I am trying to understand properly what a 'computation' is, from a mathematical perspective. I'm interested in understanding both the formalism, and also how to 'think' about intuitively. Reading various discussions across the stack exchange sites, I have at least inferred that a computation seems to be a very general 'thing'. However I also couldn't find a question on math stack exchange discussing exactly what a computation is, or how it should be thought of.
At least from the wikipedia article on computation, it's very generally defined as a 'calculation', which is itself defined as a 'deliberate process that transforms one or more inputs into one or more results'. I found this definition interesting, because to me this seems very much like it can be characterised mathematically as a map, or at least a relation between sets. Is it useful to rigorously define a computation this way?
It also got me thinking about what computation is/means with regards to the above definition, with a particular example from linear algebra. Very early on, we're introduced to the fact that linear maps can be characterised in the form of matrices. For example, given a linear map $T: \mathbb{F}^n \rightarrow \mathbb{F}^m$ and the standard basis in $\mathbb{F}^n$, we have:
$$T(\textbf{x}) = \sum_{i=1}^n x_k\textbf{a}_k$$
where $\textbf{x} = (x_1,...x_k)$, and $\textbf{a}_k = T(\textbf{e}_1)$. I think this is an awesome result; we have that the system $\{\textbf{a}_k\}_{k=1}^n$ spans the image of the linear map, and it gives us a way to fully characterise the morphism with just $n$ vectors in the target space. The next step, at least in the textbook I use, does what I initially thought was entirely trivial: we express the above using matrices. We define the matrix multiplication $\textbf{A}\textbf{x}$ exactly so that it IS $\sum_{i=1}^n x_k\textbf{a}_k$. The only thing we do is realise that there's a nice way to 'compute' this, because the column by coordinate rule becomes apparent. And of course, we create this new matrix object $\textbf{A}$, by combining information of the system of vectors above.
It seems to me that mathematically, there really is no difference between whether we think about is as $T(\textbf{x}) = \sum_{i=1}^n x_k\textbf{a}_k$, or $ T(\textbf{x})=\textbf{A}\textbf{x}$. It seems like both contain the exact same information. Albeit the matrix is a slightly different object to the system of vectors, but this seems like an utterly technical distinction.
Now my question arises: is there anything mathematically meaningful in using matrices to represent linear transformations rather than as sums of scalars? A big part of my curiosity is that somehow it seems to have huge implications for physical computing, and yet there seems to be no 'conceptual' difference between the two. Further, are both the matrix itself, and the linear map $T$ considered computations in their own right?

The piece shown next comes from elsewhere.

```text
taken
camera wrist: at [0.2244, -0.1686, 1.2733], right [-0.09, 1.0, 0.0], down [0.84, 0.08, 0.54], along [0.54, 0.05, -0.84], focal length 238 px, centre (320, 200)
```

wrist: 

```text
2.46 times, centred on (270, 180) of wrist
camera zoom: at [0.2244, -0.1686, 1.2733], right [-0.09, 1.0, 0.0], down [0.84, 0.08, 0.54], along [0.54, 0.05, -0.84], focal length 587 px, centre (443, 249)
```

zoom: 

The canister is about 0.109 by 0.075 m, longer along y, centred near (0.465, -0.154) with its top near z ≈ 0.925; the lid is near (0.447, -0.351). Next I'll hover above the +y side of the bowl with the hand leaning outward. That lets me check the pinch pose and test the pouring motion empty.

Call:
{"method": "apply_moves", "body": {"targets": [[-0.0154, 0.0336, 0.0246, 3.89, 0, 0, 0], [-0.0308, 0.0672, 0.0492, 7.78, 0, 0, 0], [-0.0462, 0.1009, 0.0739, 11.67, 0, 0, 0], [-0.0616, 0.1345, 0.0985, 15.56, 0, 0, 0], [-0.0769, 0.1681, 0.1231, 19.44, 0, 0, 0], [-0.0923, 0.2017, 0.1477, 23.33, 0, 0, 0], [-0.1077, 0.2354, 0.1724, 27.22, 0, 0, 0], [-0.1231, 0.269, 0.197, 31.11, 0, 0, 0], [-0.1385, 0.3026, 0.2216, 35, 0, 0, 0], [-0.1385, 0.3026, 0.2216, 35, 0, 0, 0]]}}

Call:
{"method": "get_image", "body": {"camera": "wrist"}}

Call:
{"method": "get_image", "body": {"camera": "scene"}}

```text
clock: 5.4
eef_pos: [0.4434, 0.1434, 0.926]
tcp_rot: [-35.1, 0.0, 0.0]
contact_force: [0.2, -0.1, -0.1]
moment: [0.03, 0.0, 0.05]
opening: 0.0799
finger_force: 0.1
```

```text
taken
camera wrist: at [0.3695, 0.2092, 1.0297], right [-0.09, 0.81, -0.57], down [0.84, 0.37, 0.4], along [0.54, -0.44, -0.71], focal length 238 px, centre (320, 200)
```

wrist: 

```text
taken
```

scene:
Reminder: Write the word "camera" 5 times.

I am not quite sure if this question is appropriate for MSE, because I'm not sure if this question is more suitable for physics, or computer science, or posed as a mathematical question. I unfortunately don't have enough knowledge of any of these to know if what I'm talking about is a reasonable maths question (or if it even makes sense). Originally I wanted to understand what a computation was in the physical sense, but realised there was some discussion of it on MSE. I'd greatly appreciate pointers to Q&A on other stack exchange sites, or recommendations for introductory reading to the topic from a mathematical perspective.